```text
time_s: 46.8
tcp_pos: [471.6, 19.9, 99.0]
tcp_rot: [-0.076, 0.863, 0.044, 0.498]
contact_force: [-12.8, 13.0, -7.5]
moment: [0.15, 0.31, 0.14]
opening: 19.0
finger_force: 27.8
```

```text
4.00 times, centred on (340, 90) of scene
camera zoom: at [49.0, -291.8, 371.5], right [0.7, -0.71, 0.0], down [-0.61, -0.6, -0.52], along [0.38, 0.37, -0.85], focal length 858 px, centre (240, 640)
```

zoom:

+ + +

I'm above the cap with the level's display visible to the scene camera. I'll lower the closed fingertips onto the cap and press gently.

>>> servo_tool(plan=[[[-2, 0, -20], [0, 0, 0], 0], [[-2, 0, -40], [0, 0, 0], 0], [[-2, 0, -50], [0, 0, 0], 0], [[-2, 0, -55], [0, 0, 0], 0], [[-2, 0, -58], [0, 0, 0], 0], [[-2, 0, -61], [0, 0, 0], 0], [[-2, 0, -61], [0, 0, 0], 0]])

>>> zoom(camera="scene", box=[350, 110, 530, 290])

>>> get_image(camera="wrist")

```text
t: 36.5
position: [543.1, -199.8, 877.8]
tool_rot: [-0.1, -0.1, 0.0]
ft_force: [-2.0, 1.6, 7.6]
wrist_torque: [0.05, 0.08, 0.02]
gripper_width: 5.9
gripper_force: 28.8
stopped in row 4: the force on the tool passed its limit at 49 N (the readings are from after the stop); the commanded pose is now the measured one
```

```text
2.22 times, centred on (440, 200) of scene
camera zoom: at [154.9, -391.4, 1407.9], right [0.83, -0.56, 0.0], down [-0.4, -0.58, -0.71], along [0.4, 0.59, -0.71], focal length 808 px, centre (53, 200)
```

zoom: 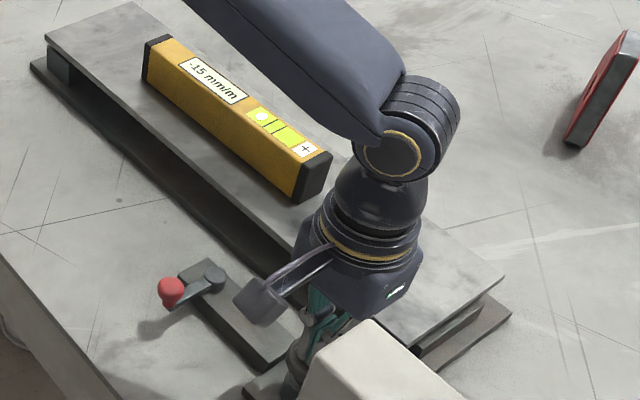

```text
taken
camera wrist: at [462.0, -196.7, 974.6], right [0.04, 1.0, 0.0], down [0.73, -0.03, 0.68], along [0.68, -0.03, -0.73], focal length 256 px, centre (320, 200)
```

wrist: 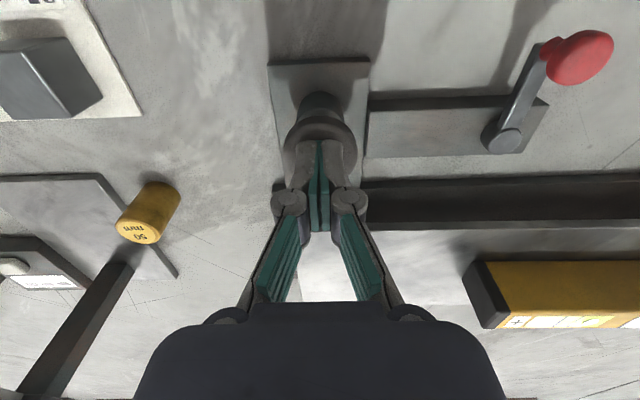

+ + +

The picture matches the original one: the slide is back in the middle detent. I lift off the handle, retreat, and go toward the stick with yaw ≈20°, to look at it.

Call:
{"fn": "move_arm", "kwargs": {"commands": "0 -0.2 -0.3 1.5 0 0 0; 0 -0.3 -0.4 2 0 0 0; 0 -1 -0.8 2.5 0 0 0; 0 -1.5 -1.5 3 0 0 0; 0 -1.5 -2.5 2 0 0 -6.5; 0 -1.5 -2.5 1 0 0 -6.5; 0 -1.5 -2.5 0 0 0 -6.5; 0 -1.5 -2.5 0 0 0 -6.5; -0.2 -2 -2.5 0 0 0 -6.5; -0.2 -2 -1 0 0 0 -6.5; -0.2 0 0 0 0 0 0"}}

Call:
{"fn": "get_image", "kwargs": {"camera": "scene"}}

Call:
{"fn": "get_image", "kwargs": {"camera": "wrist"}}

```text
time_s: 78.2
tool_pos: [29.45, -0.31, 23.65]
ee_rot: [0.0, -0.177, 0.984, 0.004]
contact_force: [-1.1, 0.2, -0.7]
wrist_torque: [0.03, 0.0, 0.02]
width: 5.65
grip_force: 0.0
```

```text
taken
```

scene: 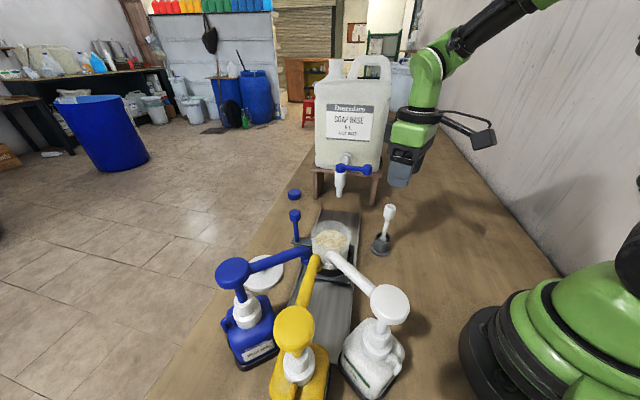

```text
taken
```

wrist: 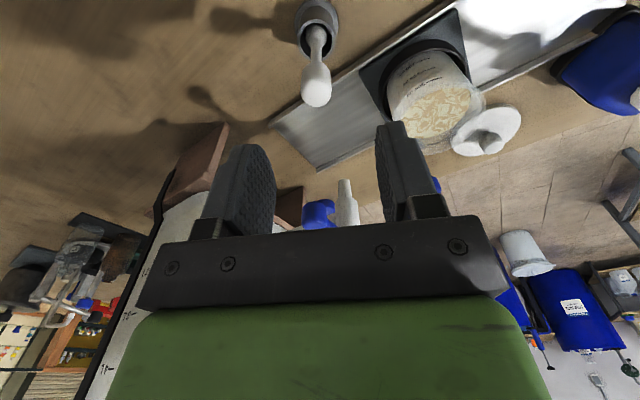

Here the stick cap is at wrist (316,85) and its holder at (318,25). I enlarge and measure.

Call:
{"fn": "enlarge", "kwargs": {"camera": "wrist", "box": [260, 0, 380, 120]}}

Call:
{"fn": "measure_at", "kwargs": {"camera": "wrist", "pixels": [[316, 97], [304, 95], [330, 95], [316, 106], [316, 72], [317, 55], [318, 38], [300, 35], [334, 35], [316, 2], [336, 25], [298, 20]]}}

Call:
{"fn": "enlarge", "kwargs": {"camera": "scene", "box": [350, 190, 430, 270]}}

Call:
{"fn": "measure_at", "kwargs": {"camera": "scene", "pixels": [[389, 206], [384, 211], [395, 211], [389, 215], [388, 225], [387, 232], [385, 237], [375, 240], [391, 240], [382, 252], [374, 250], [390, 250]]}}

+ + +

Document:
In 2016, Pinnacle published my article investigating the accuracy or efficiency of their soccer match betting odds. Once their margin is stripped out and the favourite–longshot bias is taken account of, Pinnacle’s odds for a home win, draw, and an away win in a soccer match provide a very reliable measure, on average, of the probability of any of those results occurring.
It is important to stress the key phrase: on average. Given the considerable amount of variability in the way soccer contests play out, no single odds will offer a perfect prediction of the probability. However, over large samples of odds, errors can be seen to be cancelled out. Therefore, the probability implied by Pinnacle’s fair match odds closely reflects the proportion of specific match outcomes. For example, for a sample of teams with fair odds of 2.00, typically about 50% of them win.
With this in mind, can we investigate the odds efficiency in an Asian Handicap market? In this article, I’ve attempted to find out.
What is the Asian Handicap market?
The Asian Handicap market is a specific type of Handicap market unique to soccer. Normal soccer Handicap markets – similar to those in other markets available for sports such as basketball and football – generally seek to roughly equalise the chances of either side being successful in a bet, by awarding a points advantage (or disadvantage) to one of the sides.
In a soccer Asian Handicap, in addition to full goal and half goal Handicaps, you will also find quarter and three-quarter goal Handicaps where special rules for bet settlement (with half-wins and half-losses) apply. Most of you will be familiar with how Asian Handicaps work, but for those new to it, Pinnacle have provided a primer.

+ + +

Task instructions: Write out the document from "In 2016, Pinnacle" to "those results occurring.", both included.

Exercise result:
In 2016, Pinnacle published my article investigating the accuracy or efficiency of their soccer match betting odds. Once their margin is stripped out and the favourite–longshot bias is taken account of, Pinnacle’s odds for a home win, draw, and an away win in a soccer match provide a very reliable measure, on average, of the probability of any of those results occurring.